THE MINISTER OF TREASURY OF THE REPUBLIC OF POLAND
invites to negotiations regarding purchase of shares of the company
Fabryka Przewodów Energetycznych S.A. with its registered office in Będzin
Minister of Treasury, ul. Krucza 36/Wspólna 6, 00-522 Warsaw, acting on behalf of the Treasury, pursuant to Art. 33(1) sub-paragraph 3 of the Act of 30 August 1996 on Commercialisation and Privatisation (consolidated text, Journal of Laws of 2002 No. 171, item 1397, as amended), further referred to as the "Act" and pursuant to the Regulation of the Council of Ministers of 30 May 2011 on Detailed Procedure of Selling State Treasury Shares (Journal of Laws of 2011 No. 114, item 664), invites all interested parties to negotiate the purchase of: 2,365,000 (say: two million three hundred sixty five thousand) ordinary registered shares of a nominal value of PLN 10 (say: ten zloty) each, which constitutes 88.25 % of the share capital of Fabryka Przewodów Energetycznych S.A. with its registered office in Będzin, ul. Sielecka 1, 42-500 Będzin, further referred to as the "Company".
As at the day of this announcement, the Treasury holds 100% of the Company shares.
In accordance with Art. 36 of the Act, eligible employees are entitled to acquire free of charge 11.75% of Company shares currently owned by the Treasury, i.e. 315 000 Shares.

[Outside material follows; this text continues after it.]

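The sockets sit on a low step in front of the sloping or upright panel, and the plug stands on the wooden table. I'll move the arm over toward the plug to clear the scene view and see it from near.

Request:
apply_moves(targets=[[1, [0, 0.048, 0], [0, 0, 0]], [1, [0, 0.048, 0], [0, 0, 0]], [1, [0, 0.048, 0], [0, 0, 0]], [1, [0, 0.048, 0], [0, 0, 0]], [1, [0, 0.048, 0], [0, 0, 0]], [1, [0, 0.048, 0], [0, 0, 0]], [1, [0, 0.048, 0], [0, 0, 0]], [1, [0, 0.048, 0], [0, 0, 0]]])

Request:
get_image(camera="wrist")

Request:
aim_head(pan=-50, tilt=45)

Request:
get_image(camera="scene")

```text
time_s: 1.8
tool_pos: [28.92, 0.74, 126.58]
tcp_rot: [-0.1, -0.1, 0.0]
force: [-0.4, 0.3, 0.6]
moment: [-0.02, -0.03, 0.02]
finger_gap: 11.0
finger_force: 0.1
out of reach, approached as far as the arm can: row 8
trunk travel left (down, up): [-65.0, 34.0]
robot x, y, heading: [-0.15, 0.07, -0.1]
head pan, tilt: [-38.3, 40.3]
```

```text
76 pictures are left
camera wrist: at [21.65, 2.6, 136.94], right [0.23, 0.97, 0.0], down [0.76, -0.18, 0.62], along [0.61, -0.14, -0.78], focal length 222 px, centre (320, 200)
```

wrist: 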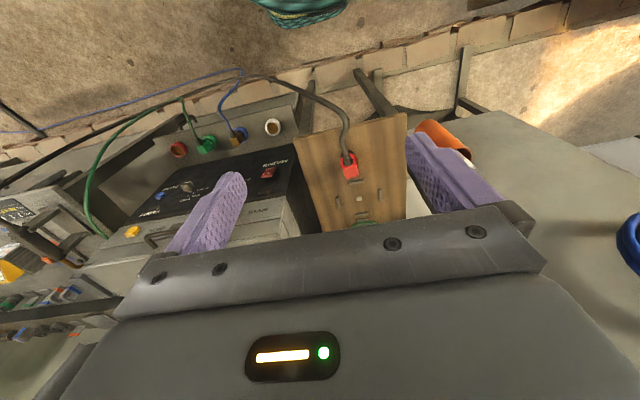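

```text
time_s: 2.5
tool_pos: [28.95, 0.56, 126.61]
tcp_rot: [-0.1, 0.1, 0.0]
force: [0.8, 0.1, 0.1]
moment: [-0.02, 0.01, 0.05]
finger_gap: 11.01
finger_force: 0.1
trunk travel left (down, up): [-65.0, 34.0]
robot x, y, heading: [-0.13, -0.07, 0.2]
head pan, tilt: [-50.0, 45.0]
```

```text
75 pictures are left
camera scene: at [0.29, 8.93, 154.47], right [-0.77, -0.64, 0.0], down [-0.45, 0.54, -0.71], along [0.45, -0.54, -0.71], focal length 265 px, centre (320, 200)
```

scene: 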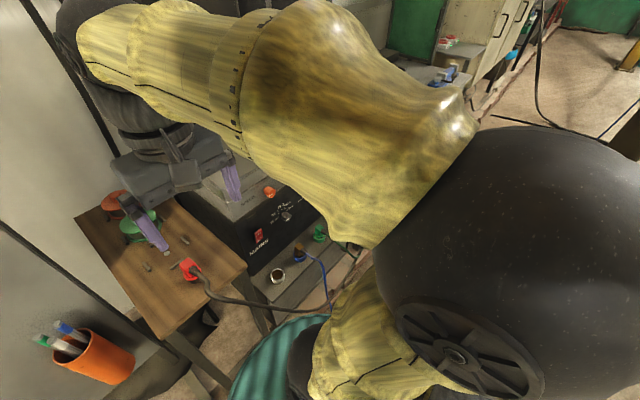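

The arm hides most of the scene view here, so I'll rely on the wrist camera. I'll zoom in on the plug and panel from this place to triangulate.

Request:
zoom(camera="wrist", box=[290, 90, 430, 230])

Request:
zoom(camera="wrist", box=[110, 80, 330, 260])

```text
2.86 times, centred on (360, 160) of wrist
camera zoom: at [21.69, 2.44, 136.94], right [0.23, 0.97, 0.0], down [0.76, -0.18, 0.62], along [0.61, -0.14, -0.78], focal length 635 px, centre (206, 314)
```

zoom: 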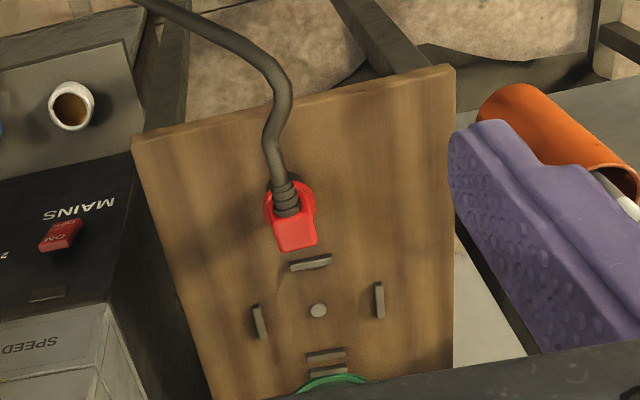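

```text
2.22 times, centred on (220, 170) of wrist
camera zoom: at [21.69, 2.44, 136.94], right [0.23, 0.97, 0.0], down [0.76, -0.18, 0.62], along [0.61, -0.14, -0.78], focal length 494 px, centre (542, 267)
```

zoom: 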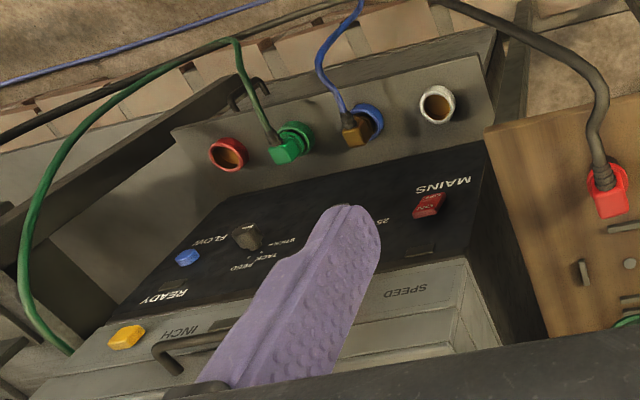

Shares not acquired by eligible employees may be sold by the Minister of Treasury to an entity selected through these negotiations, provided that the right of such employees to acquire shares free-of-charge expires.
The Company's principal scope of business is production of wire products, aluminium products, copper products in the form of semi-finished products, tools, wires and insulated conductors, wholesale of waste and scrap, other non-specialized wholesale.
Entities interested in purchasing the Company shares, further referred to as the Potential Investors, that from 23 March 2012 communicate their interest in purchasing the Company shares to IMAP Access 2 Sp. z o.o. with its registered office in Warsaw, acting as an advisor to the Minister of State Treasury, upon producing documents enabling the Potential Investor’s identification, i.e. excerpt from the register of entrepreneurs of the National Court Register /certificate of entry into the business activity register presenting the actual representation of the entity (the date of issuance will not be earlier than three months before the documents were filed) / or in an event the Potential Investor is a natural person, not an entrepreneur – upon producing the identity card and any relevant power of attorney, as well as upon signing by the authorised persons the "Confidentiality Obligation", will receive "Company Memorandum on Fabryka Przewodów Energetycznych S.A." which contains information on legal, economic and financial situation of Company, as well as on required structure of response to public invitation to negotiate.
Applications for the purchase of the Company shares should be directed to:
IMAP Access 2 Sp. z o.o.
ul. Krakowskie Przedmieście 47/51,
00-071 Warsaw;
tel: (+48 22) 826 33 16, 646 80 90,
fax: (+48 22) 828 46 09.
The person responsible for receiving applications is Ms. Beata Miziołek-Papp (a-mail: bmiziolek@access2.pl).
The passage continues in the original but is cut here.